▶
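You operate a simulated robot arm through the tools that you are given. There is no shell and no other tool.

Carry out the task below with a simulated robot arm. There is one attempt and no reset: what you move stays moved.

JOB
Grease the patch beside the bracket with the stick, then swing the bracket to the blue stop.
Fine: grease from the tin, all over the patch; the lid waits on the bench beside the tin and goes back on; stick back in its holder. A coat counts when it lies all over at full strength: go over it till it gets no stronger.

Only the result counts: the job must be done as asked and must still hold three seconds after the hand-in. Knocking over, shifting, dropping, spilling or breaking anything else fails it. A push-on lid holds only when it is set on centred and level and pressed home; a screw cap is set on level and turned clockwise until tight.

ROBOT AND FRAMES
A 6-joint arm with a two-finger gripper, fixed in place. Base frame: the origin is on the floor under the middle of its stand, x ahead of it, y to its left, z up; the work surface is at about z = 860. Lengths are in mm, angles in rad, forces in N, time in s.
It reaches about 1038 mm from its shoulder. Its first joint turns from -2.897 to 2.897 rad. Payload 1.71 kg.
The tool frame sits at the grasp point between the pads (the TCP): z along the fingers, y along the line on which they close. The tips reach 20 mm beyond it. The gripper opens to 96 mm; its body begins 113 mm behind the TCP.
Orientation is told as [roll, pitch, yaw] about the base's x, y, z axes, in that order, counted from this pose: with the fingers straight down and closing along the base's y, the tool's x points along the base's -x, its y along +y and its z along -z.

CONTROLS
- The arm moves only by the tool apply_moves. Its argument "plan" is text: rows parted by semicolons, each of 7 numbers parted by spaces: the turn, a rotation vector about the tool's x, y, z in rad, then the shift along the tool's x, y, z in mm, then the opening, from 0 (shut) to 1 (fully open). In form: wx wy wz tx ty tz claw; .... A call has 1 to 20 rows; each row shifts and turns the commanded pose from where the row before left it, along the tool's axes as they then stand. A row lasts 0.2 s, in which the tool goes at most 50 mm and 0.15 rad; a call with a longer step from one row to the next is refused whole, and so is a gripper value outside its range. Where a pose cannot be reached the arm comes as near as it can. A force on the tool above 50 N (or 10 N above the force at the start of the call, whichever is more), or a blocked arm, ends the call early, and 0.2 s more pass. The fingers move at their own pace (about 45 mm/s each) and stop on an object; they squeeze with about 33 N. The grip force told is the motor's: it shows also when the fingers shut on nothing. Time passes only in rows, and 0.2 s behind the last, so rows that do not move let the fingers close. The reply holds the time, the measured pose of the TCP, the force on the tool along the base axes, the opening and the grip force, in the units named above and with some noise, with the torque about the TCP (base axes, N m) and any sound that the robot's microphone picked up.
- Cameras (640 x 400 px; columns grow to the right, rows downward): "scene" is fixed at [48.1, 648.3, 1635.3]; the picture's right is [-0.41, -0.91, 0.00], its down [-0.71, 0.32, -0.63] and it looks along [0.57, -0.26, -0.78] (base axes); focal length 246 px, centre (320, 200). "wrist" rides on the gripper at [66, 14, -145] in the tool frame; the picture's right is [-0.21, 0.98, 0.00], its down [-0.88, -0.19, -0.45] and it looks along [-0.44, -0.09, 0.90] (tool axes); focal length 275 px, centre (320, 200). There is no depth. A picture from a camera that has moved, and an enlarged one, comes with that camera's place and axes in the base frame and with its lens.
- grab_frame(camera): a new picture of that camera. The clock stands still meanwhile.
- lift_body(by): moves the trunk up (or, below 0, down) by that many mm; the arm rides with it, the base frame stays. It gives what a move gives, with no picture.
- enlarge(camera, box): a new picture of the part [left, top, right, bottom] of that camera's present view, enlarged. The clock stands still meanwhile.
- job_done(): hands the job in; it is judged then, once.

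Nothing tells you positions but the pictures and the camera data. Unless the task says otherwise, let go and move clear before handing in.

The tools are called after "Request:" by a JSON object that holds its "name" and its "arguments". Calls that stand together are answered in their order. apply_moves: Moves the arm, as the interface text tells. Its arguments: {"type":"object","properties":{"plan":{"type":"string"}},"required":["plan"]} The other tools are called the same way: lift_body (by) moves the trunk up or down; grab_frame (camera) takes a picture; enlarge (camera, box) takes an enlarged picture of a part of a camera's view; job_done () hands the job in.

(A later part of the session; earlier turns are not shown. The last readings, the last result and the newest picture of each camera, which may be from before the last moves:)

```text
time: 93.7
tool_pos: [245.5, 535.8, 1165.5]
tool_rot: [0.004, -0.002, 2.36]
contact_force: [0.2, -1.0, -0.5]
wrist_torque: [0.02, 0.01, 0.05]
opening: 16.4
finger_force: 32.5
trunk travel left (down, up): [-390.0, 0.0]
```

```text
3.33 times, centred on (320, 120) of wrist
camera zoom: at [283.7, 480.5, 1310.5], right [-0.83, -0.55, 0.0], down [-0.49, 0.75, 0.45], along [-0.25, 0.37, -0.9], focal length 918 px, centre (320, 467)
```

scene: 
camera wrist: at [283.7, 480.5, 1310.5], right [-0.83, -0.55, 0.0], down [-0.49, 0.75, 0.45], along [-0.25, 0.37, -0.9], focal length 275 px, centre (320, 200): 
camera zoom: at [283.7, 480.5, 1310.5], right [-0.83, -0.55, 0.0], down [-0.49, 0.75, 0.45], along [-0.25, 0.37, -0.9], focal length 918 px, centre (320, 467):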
◀
* **The problem**
Please quote the data above in full, with no line missing. Use JSON: a list with one string for each line that is not empty.

* **The reply**
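[
  "You operate a simulated robot arm through the tools that you are given. There is no shell and no other tool.",
  "Carry out the task below with a simulated robot arm. There is one attempt and no reset: what you move stays moved.",
  "JOB",
  "Grease the patch beside the bracket with the stick, then swing the bracket to the blue stop.",
  "Fine: grease from the tin, all over the patch; the lid waits on the bench beside the tin and goes back on; stick back in its holder. A coat counts when it lies all over at full strength: go over it till it gets no stronger.",
  "Only the result counts: the job must be done as asked and must still hold three seconds after the hand-in. Knocking over, shifting, dropping, spilling or breaking anything else fails it. A push-on lid holds only when it is set on centred and level and pressed home; a screw cap is set on level and turned clockwise until tight.",
  "ROBOT AND FRAMES",
  "A 6-joint arm with a two-finger gripper, fixed in place. Base frame: the origin is on the floor under the middle of its stand, x ahead of it, y to its left, z up; the work surface is at about z = 860. Lengths are in mm, angles in rad, forces in N, time in s.",
  "It reaches about 1038 mm from its shoulder. Its first joint turns from -2.897 to 2.897 rad. Payload 1.71 kg.",
  "The tool frame sits at the grasp point between the pads (the TCP): z along the fingers, y along the line on which they close. The tips reach 20 mm beyond it. The gripper opens to 96 mm; its body begins 113 mm behind the TCP.",
  "Orientation is told as [roll, pitch, yaw] about the base's x, y, z axes, in that order, counted from this pose: with the fingers straight down and closing along the base's y, the tool's x points along the base's -x, its y along +y and its z along -z.",
  "CONTROLS",
  "- The arm moves only by the tool apply_moves. Its argument \"plan\" is text: rows parted by semicolons, each of 7 numbers parted by spaces: the turn, a rotation vector about the tool's x, y, z in rad, then the shift along the tool's x, y, z in mm, then the opening, from 0 (shut) to 1 (fully open). In form: wx wy wz tx ty tz claw; .... A call has 1 to 20 rows; each row shifts and turns the commanded pose from where the row before left it, along the tool's axes as they then stand. A row lasts 0.2 s, in which the tool goes at most 50 mm and 0.15 rad; a call with a longer step from one row to the next is refused whole, and so is a gripper value outside its range. Where a pose cannot be reached the arm comes as near as it can. A force on the tool above 50 N (or 10 N above the force at the start of the call, whichever is more), or a blocked arm, ends the call early, and 0.2 s more pass. The fingers move at their own pace (about 45 mm/s each) and stop on an object; they squeeze with about 33 N. The grip force told is the motor's: it shows also when the fingers shut on nothing. Time passes only in rows, and 0.2 s behind the last, so rows that do not move let the fingers close. The reply holds the time, the measured pose of the TCP, the force on the tool along the base axes, the opening and the grip force, in the units named above and with some noise, with the torque about the TCP (base axes, N m) and any sound that the robot's microphone picked up.",
  "- Cameras (640 x 400 px; columns grow to the right, rows downward): \"scene\" is fixed at [48.1, 648.3, 1635.3]; the picture's right is [-0.41, -0.91, 0.00], its down [-0.71, 0.32, -0.63] and it looks along [0.57, -0.26, -0.78] (base axes); focal length 246 px, centre (320, 200). \"wrist\" rides on the gripper at [66, 14, -145] in the tool frame; the picture's right is [-0.21, 0.98, 0.00], its down [-0.88, -0.19, -0.45] and it looks along [-0.44, -0.09, 0.90] (tool axes); focal length 275 px, centre (320, 200). There is no depth. A picture from a camera that has moved, and an enlarged one, comes with that camera's place and axes in the base frame and with its lens.",
  "- grab_frame(camera): a new picture of that camera. The clock stands still meanwhile.",
  "- lift_body(by): moves the trunk up (or, below 0, down) by that many mm; the arm rides with it, the base frame stays. It gives what a move gives, with no picture.",
  "- enlarge(camera, box): a new picture of the part [left, top, right, bottom] of that camera's present view, enlarged. The clock stands still meanwhile.",
  "- job_done(): hands the job in; it is judged then, once.",
  "Nothing tells you positions but the pictures and the camera data. Unless the task says otherwise, let go and move clear before handing in.",
  "The tools are called after \"Request:\" by a JSON object that holds its \"name\" and its \"arguments\". Calls that stand together are answered in their order. apply_moves: Moves the arm, as the interface text tells. Its arguments: {\"type\":\"object\",\"properties\":{\"plan\":{\"type\":\"string\"}},\"required\":[\"plan\"]} The other tools are called the same way: lift_body (by) moves the trunk up or down; grab_frame (camera) takes a picture; enlarge (camera, box) takes an enlarged picture of a part of a camera's view; job_done () hands the job in.",
  "(A later part of the session; earlier turns are not shown. The last readings, the last result and the newest picture of each camera, which may be from before the last moves:)",
  "```text",
  "time: 93.7",
  "tool_pos: [245.5, 535.8, 1165.5]",
  "tool_rot: [0.004, -0.002, 2.36]",
  "contact_force: [0.2, -1.0, -0.5]",
  "wrist_torque: [0.02, 0.01, 0.05]",
  "opening: 16.4",
  "finger_force: 32.5",
  "trunk travel left (down, up): [-390.0, 0.0]",
  "```",
  "```text",
  "3.33 times, centred on (320, 120) of wrist",
  "camera zoom: at [283.7, 480.5, 1310.5], right [-0.83, -0.55, 0.0], down [-0.49, 0.75, 0.45], along [-0.25, 0.37, -0.9], focal length 918 px, centre (320, 467)",
  "```",
  "scene: ",
  "camera wrist: at [283.7, 480.5, 1310.5], right [-0.83, -0.55, 0.0], down [-0.49, 0.75, 0.45], along [-0.25, 0.37, -0.9], focal length 275 px, centre (320, 200): ",
  "camera zoom: at [283.7, 480.5, 1310.5], right [-0.83, -0.55, 0.0], down [-0.49, 0.75, 0.45], along [-0.25, 0.37, -0.9], focal length 918 px, centre (320, 467):"
]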